Fall 2001, CSE 520: Assignment 3

Distributed: Published on the web on Oct 1.
Due: Oct 11 (in class)
Total maximum score: 100 points + 20 points of "bonus".

The purpose of this assignment is to provide experience with the simply typed lambda calculus.

Please write your solutions as clearly and concisely as possible.

  1. (50 pts) For each of the following terms, say whether it is typeable or not, and, in the positive case, give its principal type. Justify your answer by constructing the proof, if the term is typeable, or by showing that a proof cannot be constructed. Please illustrate in detail all the steps of the unification algorithm.
    1. \f x. f (f x)
    2. \f x. x (f x)
    3. \f g x. (f x) (g x)
    4. (\f x. x) (\g. g g)
    5. (\f x. x) (\g. g)

    Note: the type of a term can easily be found out by using the ML compiler. For this reason, a correct answer without justification will not get any credit.

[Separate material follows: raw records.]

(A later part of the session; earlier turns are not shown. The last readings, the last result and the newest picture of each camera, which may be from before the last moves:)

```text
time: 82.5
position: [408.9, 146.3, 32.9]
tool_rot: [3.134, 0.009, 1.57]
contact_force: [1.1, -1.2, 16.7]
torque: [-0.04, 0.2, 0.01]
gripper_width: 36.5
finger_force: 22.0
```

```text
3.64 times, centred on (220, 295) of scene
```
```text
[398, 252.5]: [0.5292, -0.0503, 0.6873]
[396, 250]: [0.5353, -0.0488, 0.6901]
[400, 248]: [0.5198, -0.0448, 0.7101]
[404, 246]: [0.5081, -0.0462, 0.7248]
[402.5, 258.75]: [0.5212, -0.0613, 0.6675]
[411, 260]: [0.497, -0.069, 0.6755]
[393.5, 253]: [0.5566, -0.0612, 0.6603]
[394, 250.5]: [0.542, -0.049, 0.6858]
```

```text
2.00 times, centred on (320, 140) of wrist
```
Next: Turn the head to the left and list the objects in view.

  2. (30 pts) For each of the following types, say whether it is inhabited (i.e. there exists a term with such type) or not. Justify your answer by showing a term which has such type, or by proving that such term cannot exist. In case you find a term which has that type, say whether it is the principal type or not.
    1. A -> (A -> B)
    2. (A -> B) -> (C -> A) -> (C -> B)
    3. (A -> (B -> C)) -> (A -> (B -> C))

  3. (20 pts) A fixpoint operator  Fix  is any lambda term that satisfies the equation   Fix M = M (Fix M)  for every   M   (where  =  here means lambda-convertibility). Some fixpoint operators (for instance the Turing's fixpoint operator) also have the property that   Fix M ->> M (Fix M).

    Assume that   Fix  satisfies the property   Fix M ->> M (Fix M). Does it exist a   M  such that   Fix M  is typeable? Find such   M  or give a proof that such   M  cannot exist.

  4. (20 pts, bonus question) If a type   T  is inhabited, does it necessarily exist a term   M  in normal form such that   T  is the principal type of   M ? Justify your answer.

    Hint: If  M  is in normal form, then  M  has the form

       \x1x2...xn. x N1N2...Nk 
    with   n, k >= 0   and where   N1, N2, ..., Nk  are also terms in normal form. The variable   x   can be one of the   x1, x2, ..., xn  or can be different.